Supplied information:
=-=-=-=-=
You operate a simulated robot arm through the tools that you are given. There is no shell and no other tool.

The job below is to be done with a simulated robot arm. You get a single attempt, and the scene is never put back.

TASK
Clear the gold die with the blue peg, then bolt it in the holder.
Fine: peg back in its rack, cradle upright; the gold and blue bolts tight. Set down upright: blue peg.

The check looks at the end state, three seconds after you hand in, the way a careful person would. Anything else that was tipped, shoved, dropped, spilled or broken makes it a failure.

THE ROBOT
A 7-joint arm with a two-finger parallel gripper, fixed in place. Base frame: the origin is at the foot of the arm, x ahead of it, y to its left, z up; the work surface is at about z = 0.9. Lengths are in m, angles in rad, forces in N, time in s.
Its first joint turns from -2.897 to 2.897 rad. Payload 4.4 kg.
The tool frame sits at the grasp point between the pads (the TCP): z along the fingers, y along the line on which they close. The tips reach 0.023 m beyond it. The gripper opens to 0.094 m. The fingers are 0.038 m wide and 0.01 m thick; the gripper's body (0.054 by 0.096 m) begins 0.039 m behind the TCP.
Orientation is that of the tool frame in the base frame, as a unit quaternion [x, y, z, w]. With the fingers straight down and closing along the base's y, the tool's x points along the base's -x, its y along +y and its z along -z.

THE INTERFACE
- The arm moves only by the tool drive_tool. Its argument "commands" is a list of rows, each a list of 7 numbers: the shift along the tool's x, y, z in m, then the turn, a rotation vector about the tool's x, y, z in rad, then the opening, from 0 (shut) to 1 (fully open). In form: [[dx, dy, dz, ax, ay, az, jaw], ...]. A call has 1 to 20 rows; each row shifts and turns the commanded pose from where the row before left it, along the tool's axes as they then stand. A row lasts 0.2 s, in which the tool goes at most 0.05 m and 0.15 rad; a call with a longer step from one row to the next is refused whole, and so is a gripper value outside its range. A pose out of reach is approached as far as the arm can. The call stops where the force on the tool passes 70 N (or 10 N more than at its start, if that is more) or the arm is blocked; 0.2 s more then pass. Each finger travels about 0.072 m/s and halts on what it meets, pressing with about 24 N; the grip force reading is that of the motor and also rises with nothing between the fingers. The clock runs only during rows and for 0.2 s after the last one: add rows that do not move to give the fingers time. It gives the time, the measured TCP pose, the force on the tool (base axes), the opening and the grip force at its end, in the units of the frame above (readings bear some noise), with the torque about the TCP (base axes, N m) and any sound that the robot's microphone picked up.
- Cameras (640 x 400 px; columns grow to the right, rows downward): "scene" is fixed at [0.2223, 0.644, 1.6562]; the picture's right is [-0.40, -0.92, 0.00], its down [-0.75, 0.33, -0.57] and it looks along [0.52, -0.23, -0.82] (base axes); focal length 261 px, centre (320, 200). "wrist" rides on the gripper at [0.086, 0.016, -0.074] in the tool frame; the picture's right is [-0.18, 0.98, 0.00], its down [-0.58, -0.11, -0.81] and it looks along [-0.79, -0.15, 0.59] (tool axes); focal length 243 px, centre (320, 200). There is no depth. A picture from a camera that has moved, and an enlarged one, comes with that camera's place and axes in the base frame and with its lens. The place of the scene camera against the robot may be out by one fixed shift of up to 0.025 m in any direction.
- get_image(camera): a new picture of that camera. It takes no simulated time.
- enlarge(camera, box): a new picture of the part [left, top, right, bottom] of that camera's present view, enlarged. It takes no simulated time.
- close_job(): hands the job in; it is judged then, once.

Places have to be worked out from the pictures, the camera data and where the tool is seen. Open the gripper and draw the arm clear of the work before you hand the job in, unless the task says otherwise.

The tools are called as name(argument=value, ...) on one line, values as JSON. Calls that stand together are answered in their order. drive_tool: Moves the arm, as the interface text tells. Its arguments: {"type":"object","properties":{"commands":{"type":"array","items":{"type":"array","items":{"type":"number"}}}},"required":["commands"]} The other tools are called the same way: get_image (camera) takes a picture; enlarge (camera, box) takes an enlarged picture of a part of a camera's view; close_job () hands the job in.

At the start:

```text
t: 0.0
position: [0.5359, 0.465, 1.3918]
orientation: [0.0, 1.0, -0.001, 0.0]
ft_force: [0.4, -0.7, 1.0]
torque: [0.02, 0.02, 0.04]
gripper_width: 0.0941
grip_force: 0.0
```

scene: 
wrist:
=-=-=-=-=
Given exercise: Type out the material again exactly as presented.

Answer to this exercise:
You operate a simulated robot arm through the tools that you are given. There is no shell and no other tool.

The job below is to be done with a simulated robot arm. You get a single attempt, and the scene is never put back.

TASK
Clear the gold die with the blue peg, then bolt it in the holder.
Fine: peg back in its rack, cradle upright; the gold and blue bolts tight. Set down upright: blue peg.

The check looks at the end state, three seconds after you hand in, the way a careful person would. Anything else that was tipped, shoved, dropped, spilled or broken makes it a failure.

THE ROBOT
A 7-joint arm with a two-finger parallel gripper, fixed in place. Base frame: the origin is at the foot of the arm, x ahead of it, y to its left, z up; the work surface is at about z = 0.9. Lengths are in m, angles in rad, forces in N, time in s.
Its first joint turns from -2.897 to 2.897 rad. Payload 4.4 kg.
The tool frame sits at the grasp point between the pads (the TCP): z along the fingers, y along the line on which they close. The tips reach 0.023 m beyond it. The gripper opens to 0.094 m. The fingers are 0.038 m wide and 0.01 m thick; the gripper's body (0.054 by 0.096 m) begins 0.039 m behind the TCP.
Orientation is that of the tool frame in the base frame, as a unit quaternion [x, y, z, w]. With the fingers straight down and closing along the base's y, the tool's x points along the base's -x, its y along +y and its z along -z.

THE INTERFACE
- The arm moves only by the tool drive_tool. Its argument "commands" is a list of rows, each a list of 7 numbers: the shift along the tool's x, y, z in m, then the turn, a rotation vector about the tool's x, y, z in rad, then the opening, from 0 (shut) to 1 (fully open). In form: [[dx, dy, dz, ax, ay, az, jaw], ...]. A call has 1 to 20 rows; each row shifts and turns the commanded pose from where the row before left it, along the tool's axes as they then stand. A row lasts 0.2 s, in which the tool goes at most 0.05 m and 0.15 rad; a call with a longer step from one row to the next is refused whole, and so is a gripper value outside its range. A pose out of reach is approached as far as the arm can. The call stops where the force on the tool passes 70 N (or 10 N more than at its start, if that is more) or the arm is blocked; 0.2 s more then pass. Each finger travels about 0.072 m/s and halts on what it meets, pressing with about 24 N; the grip force reading is that of the motor and also rises with nothing between the fingers. The clock runs only during rows and for 0.2 s after the last one: add rows that do not move to give the fingers time. It gives the time, the measured TCP pose, the force on the tool (base axes), the opening and the grip force at its end, in the units of the frame above (readings bear some noise), with the torque about the TCP (base axes, N m) and any sound that the robot's microphone picked up.
- Cameras (640 x 400 px; columns grow to the right, rows downward): "scene" is fixed at [0.2223, 0.644, 1.6562]; the picture's right is [-0.40, -0.92, 0.00], its down [-0.75, 0.33, -0.57] and it looks along [0.52, -0.23, -0.82] (base axes); focal length 261 px, centre (320, 200). "wrist" rides on the gripper at [0.086, 0.016, -0.074] in the tool frame; the picture's right is [-0.18, 0.98, 0.00], its down [-0.58, -0.11, -0.81] and it looks along [-0.79, -0.15, 0.59] (tool axes); focal length 243 px, centre (320, 200). There is no depth. A picture from a camera that has moved, and an enlarged one, comes with that camera's place and axes in the base frame and with its lens. The place of the scene camera against the robot may be out by one fixed shift of up to 0.025 m in any direction.
- get_image(camera): a new picture of that camera. It takes no simulated time.
- enlarge(camera, box): a new picture of the part [left, top, right, bottom] of that camera's present view, enlarged. It takes no simulated time.
- close_job(): hands the job in; it is judged then, once.

Places have to be worked out from the pictures, the camera data and where the tool is seen. Open the gripper and draw the arm clear of the work before you hand the job in, unless the task says otherwise.

The tools are called as name(argument=value, ...) on one line, values as JSON. Calls that stand together are answered in their order. drive_tool: Moves the arm, as the interface text tells. Its arguments: {"type":"object","properties":{"commands":{"type":"array","items":{"type":"array","items":{"type":"number"}}}},"required":["commands"]} The other tools are called the same way: get_image (camera) takes a picture; enlarge (camera, box) takes an enlarged picture of a part of a camera's view; close_job () hands the job in.

At the start:

```text
t: 0.0
position: [0.5359, 0.465, 1.3918]
orientation: [0.0, 1.0, -0.001, 0.0]
ft_force: [0.4, -0.7, 1.0]
torque: [0.02, 0.02, 0.04]
gripper_width: 0.0941
grip_force: 0.0
```

scene: 
wrist:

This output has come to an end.